## RAW DATA:
=======

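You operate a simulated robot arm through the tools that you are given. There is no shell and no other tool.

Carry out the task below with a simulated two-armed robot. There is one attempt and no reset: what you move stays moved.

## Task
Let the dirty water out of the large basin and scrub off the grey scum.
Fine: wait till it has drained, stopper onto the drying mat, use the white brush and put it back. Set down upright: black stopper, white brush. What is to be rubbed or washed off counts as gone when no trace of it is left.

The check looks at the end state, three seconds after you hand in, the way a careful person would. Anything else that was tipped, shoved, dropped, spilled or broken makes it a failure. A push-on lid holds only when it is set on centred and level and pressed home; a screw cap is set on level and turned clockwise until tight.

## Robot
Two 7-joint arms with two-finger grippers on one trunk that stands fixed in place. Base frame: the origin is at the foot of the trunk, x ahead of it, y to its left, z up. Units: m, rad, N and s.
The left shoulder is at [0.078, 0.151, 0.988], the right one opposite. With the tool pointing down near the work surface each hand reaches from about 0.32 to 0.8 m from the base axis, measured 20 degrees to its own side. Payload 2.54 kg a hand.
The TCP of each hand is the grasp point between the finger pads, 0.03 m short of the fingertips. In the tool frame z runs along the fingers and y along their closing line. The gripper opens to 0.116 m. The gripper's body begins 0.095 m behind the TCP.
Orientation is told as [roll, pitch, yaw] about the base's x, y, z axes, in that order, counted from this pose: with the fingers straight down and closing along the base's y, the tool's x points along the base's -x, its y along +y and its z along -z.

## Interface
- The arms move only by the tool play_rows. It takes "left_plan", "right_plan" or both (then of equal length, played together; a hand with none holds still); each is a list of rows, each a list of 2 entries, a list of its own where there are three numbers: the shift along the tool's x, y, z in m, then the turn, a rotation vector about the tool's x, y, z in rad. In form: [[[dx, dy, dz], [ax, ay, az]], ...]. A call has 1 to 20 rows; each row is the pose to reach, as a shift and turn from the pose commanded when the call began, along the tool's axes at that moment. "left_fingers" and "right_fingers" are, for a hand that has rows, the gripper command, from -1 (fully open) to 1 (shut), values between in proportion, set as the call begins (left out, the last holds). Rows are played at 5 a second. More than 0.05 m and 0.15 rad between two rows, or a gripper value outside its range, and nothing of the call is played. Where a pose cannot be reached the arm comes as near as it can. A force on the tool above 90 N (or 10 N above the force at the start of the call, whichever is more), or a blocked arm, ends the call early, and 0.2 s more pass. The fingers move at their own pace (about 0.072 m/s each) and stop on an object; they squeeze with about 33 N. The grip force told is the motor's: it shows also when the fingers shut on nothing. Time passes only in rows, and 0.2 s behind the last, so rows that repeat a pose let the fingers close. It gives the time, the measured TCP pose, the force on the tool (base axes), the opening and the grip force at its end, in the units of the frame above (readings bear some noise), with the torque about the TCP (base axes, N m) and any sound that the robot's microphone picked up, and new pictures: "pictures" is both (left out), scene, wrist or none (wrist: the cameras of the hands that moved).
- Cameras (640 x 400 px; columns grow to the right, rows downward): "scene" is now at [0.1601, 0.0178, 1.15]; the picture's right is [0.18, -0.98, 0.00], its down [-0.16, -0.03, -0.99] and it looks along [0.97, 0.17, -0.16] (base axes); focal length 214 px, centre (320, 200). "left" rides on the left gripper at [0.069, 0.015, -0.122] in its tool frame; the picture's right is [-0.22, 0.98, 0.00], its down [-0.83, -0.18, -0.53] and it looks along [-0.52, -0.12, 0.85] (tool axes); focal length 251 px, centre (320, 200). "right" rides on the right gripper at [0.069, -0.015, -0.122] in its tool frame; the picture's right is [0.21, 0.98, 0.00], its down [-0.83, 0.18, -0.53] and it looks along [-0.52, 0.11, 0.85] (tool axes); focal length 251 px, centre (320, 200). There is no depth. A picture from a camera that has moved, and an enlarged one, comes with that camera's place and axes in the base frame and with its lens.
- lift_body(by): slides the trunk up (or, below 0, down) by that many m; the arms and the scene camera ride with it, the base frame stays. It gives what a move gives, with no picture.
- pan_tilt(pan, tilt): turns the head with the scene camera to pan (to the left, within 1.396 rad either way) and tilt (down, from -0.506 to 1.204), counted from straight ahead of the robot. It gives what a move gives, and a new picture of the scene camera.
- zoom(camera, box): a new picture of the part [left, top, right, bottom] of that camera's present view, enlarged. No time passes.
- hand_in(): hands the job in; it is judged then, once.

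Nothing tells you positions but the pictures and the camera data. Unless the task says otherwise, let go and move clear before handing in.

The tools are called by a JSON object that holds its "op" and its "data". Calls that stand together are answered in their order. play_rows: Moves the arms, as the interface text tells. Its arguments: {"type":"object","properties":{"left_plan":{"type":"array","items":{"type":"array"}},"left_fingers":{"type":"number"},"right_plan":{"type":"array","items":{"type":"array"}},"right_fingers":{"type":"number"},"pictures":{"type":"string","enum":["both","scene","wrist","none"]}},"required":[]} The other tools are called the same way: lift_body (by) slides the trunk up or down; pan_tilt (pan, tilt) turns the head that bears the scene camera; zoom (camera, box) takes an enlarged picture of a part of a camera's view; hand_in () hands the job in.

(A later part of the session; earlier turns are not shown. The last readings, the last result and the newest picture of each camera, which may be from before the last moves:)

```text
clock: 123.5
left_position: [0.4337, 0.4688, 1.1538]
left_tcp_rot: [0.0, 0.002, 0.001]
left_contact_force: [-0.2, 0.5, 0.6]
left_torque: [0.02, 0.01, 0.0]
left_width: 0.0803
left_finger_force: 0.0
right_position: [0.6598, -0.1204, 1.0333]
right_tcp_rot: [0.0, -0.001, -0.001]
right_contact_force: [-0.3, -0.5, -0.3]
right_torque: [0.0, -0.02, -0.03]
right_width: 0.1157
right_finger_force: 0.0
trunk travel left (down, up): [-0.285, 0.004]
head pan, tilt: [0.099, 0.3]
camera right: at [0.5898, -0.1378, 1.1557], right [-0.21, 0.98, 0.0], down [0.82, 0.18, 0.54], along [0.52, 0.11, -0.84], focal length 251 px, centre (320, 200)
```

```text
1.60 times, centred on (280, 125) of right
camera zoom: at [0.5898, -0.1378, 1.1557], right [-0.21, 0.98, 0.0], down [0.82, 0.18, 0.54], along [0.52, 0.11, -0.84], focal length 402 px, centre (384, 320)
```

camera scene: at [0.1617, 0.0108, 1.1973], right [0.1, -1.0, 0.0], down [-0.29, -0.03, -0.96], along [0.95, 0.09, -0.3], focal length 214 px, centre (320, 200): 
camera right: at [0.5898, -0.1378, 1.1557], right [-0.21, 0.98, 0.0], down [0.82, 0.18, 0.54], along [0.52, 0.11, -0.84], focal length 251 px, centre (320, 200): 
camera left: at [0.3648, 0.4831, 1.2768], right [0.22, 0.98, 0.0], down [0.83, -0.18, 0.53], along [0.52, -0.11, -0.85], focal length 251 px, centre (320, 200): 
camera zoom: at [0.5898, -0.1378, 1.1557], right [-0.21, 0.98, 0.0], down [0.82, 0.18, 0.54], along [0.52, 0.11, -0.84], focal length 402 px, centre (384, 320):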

=======

## EXCERPT:
Tidak berapa lama lalu, kami menghadiri Grand Opening dari sebuah cafe dengan ciri khas Jakarta yang mengusung konsep Belanda-Indonesia di Tijili Square. Awalnya, gue cukup penasaran setelah mengetahui bahwa nama cafenya adalah Warung Koffie Batavia. Alasannya simply karena kata “Warung” identik dengan ciri khas Indonesia, sedangkan “Koffie” dan “Batavia” berasal dari bahasa Belanda. I assume you feel the same too, so let me tell you about our experience there.

Interiornya yang dibuat seperti cafe ala-ala zaman kolonial Belanda dulu memberikan kesan yang hangat dan nyaman. Apalagi dilengkapi dengan lampu yang kekuningan di salah satu sisi ruangan, serta cahaya alami dari luar yang menerangi sisi lainnya. Keseluruhan interiornya memang memberikan sensasi rasa yang menenangkan saat duduk di sana untuk sekedar hangout, relaxing, bekerja atau memang untuk makan makanan berat.



Nggak afdol kalau ke cafe tapi nggak ngomongin soal makanan. Gue pikir menunya bakalan di mix antara makanan Belanda dengan makanan khas Betawi. But, it’s not. Jadi, di bedakan antara makanan Belanda dengan makanan Indonesia, dan sama-sama diberi sedikit sentuhan modern. Empat makanan berat dan satu makanan pendamping pun menjadi pesanan kami. But, sebelum itu kami disajikan dulu beberapa potong Kue Cubit.

Gue pribadi suka dengan tipe-tipe Kue Cubit dari Warung Koffie Batavia yang lebih lembut dan masih terasa topping selai di bagian tengahnya. Meskipun tidak jelas, terlihat ada effort dari WKB untuk membuat bentuk-bentuk yang unik pada kuenya. Seperti bentuk lambang hati, dsb. The taste is nice, tapi gue saranin sebaiknya kamu cicipi saat masih hangat.
Menu-menu makanan berat pun disajikan saat kami masih ngobrol-ngobrol satu sama lain sambil menghabiskan kue cubit yang masih tersisa tadi. Soto Betawi, Nasi Goreng Batavia, Mie Tek-Tek, Martabak Mozarella dengan side dish Bitterballen.



Di sela euforia kami untuk mingle around dengan pecinta kuliner Medan lainnya (yang juga diundang pada Grand Opening WKB), sesuap demi sesuap main course kami dihabiskan.
Dimulai dari Soto Betawi yang lebih duluan kami jajah, yang memberikan kesan soto dengan kuah santan yang lebih ringan, tidak begitu berlemak namun menurut salah satu dari kami rasanya lebih mirip rasa gulai. Sampai ke Mie Tek-Tek yang membuat gue sendiri jatuh cinta. Ada beberapa yang mengatakan rasanya mirip mie yang sering dihidangkan pada acara-acara ulang tahun di kota Medan. Namun rasa mie yang seperti ini yang menurutku nendang di hati.

=======

## GIVEN PROBLEM A:
What does the excerpt say from "Di sela euforia" through "nendang di hati."? Give the exact wording.
## GIVEN PROBLEM B:
Pick up the excerpt at the point where it stops and go on.

## TASK RESPONSE A:
Di sela euforia kami untuk mingle around dengan pecinta kuliner Medan lainnya (yang juga diundang pada Grand Opening WKB), sesuap demi sesuap main course kami dihabiskan.
Dimulai dari Soto Betawi yang lebih duluan kami jajah, yang memberikan kesan soto dengan kuah santan yang lebih ringan, tidak begitu berlemak namun menurut salah satu dari kami rasanya lebih mirip rasa gulai. Sampai ke Mie Tek-Tek yang membuat gue sendiri jatuh cinta. Ada beberapa yang mengatakan rasanya mirip mie yang sering dihidangkan pada acara-acara ulang tahun di kota Medan. Namun rasa mie yang seperti ini yang menurutku nendang di hati.

## TASK RESPONSE B:
Begitu pula dengan Martabak Mozarella yang diisi daging sapi yang ternyata generous banget. Nampak dari presentasi Martabaknya yang tebal dengan lumeran keju Mozarella di atasnya. Dengan rasa daging sapi yang menonjol, menu yang ini sukses membuat kami kenyang dan terkulai lemas.


OH ya! Hampir saja kelupaan. Bitterballen, yang gue sebutkan tadi. Baru terlihat olehku saat upload foto Martabak tadi.
Sebelum kami dikenyangkan oleh Martabak tadi, sebenarnya Bitterballen ini yang lebih dulu disajikan, lengkap dengan saus mustard yang cenderung asam. Maklum, ini pertama kalinya gue cobain mustard dan langsung gue putuskan kalau mustard is not for me. But, the bitterballen themselves tasted nice with a lil salty taste from it.


Topik mencapai titik puncaknya ketika kami membahas dan berbagi ide tentang perkembangan kuliner kota kita tercinta ini. Di tengah pembicaraan hangat kami, kami disela oleh bagian manager dari WKB.
“Gimana makanannya? Sudah pada coba Siomay di sini? Kami rekomen lho menu ini,” said the lady. Gosh! We’re all full already! But, okay. We were going to order this very last menu just to please our curiosity.
Siomay dengan isinya yang berupa tahu putih, sejenis daging bakso kukus 2 potong, telur rebus dan pastinya saus kacang untuk gravy-nya. Pengalaman gue saat masih di Jakarta beberapa tahun lalu saat memakan siomay adalah bumbunya disiram semua ke atas makanannya. Let’s make it different this time. Biar nggak eneg maka bumbunya kami siram sedikit saja, sisanya kalau ada yang mau tinggal dicocol saja.

Yang namanya saus kacang sudah pasti lebih dominan rasa kacangnya daripada rasa manisnya. For me, the sauce is a lil bit clearer than I expected. I prefer a lumpier one, with more peanut than water. Rasanya cukup memuaskan, meski tidak sampai memicu rasa antusias seperti saat makan menu yang lain tadi.
THE MOST IMPORTANT THING (FOR ME) ABOUT THIS PLACE IS:
Gue suka dengan suasananya yang hangat dan nyaman. Make you feel like the Spring is never end here. Untuk sekedar ngumpul-ngumpul seperti yang kami lakukan, duduk bersantai hanya demi menikmati suasana cafe, bekerja dengan gadget atau untuk makan berat, gue rasa suasana seperti ini yang gue butuhkan.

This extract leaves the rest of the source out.